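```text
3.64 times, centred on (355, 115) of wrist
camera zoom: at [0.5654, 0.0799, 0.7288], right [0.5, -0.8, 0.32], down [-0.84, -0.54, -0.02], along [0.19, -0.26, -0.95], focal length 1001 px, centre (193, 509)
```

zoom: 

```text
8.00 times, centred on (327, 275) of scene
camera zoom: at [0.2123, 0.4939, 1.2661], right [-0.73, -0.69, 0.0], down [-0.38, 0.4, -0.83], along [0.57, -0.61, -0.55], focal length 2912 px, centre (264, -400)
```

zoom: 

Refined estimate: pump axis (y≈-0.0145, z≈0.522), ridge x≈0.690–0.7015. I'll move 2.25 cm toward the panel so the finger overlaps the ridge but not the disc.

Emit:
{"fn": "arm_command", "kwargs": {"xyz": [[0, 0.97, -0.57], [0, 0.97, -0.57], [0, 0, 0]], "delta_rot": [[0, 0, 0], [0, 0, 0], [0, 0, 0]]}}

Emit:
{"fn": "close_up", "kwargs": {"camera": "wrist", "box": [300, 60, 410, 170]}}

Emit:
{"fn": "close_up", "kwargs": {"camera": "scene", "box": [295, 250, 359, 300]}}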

» TO BE DONE
Quote each line of the listing above exactly.

» SOLVED PROBLEM
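```text
3.64 times, centred on (355, 115) of wrist
camera zoom: at [0.5654, 0.0799, 0.7288], right [0.5, -0.8, 0.32], down [-0.84, -0.54, -0.02], along [0.19, -0.26, -0.95], focal length 1001 px, centre (193, 509)
```

zoom: 

```text
8.00 times, centred on (327, 275) of scene
camera zoom: at [0.2123, 0.4939, 1.2661], right [-0.73, -0.69, 0.0], down [-0.38, 0.4, -0.83], along [0.57, -0.61, -0.55], focal length 2912 px, centre (264, -400)
```

zoom: 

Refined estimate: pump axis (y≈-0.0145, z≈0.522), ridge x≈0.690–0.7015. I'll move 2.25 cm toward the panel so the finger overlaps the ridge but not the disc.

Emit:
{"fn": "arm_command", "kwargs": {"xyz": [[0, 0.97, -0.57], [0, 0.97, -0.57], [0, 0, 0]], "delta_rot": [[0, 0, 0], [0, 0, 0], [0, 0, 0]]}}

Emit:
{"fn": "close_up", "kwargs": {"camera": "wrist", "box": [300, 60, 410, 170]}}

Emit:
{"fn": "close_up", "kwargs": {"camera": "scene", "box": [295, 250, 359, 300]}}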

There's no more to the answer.